While most of the pieces of that team were already in place before Yzerman's influence, he did bring in some players that were crucial in the Bolts' playoff run.
He re-signed Martin St. Louis, signed goaltender Dan Ellis and traded for goaltender Dwayne Roloson.
Roloson went 10-6 in the playoffs with a .918 save percentage and a 2.54 goals-against average. He was a crucial part of the Bolts' playoff success, battling save-for-save with Boston Bruin goaltender Tim Thomas.
The Bolts were plagued by injury last season, but Yzerman has done his best to fix the glaring weaknesses: goaltending and defense.
Yzerman signed arguably the second-best defenseman on the free-agent market this offseason in Matt Carle. He also snared defenseman Sami Salo and selected Slater Koekkoek with the 10th overall pick in the draft.

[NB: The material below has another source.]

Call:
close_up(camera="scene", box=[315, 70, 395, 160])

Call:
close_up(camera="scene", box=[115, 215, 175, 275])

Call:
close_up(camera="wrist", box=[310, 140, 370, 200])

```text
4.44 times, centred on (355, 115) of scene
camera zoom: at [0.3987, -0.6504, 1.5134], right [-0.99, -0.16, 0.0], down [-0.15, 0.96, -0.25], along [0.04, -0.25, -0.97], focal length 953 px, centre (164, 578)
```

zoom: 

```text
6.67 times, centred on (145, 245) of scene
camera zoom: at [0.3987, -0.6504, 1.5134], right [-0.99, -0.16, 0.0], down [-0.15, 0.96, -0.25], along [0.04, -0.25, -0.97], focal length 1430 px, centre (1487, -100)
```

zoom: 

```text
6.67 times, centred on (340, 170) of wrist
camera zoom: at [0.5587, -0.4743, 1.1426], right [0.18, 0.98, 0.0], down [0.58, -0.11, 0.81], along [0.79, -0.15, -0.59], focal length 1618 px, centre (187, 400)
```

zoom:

The Bolts also traded for Anders Lindback, a 24-year-old goaltender from Nashville, to work in tandem with Mathieu Garon.
Garon, 34, injured his groin last season and had a .901 save percentage to accompany a 23-16-4 record.
Tampa Bay has improved drastically from the 2011-12 season, largely due to Yzerman's control as GM.
Thanks to Yzerman, the Bolts have a great combination of young guns and veteran leadership necessary to make a Stanley Cup run.
The question in Tampa Bay seems to no longer be can the Lightning get back to the glory of 2004, but when?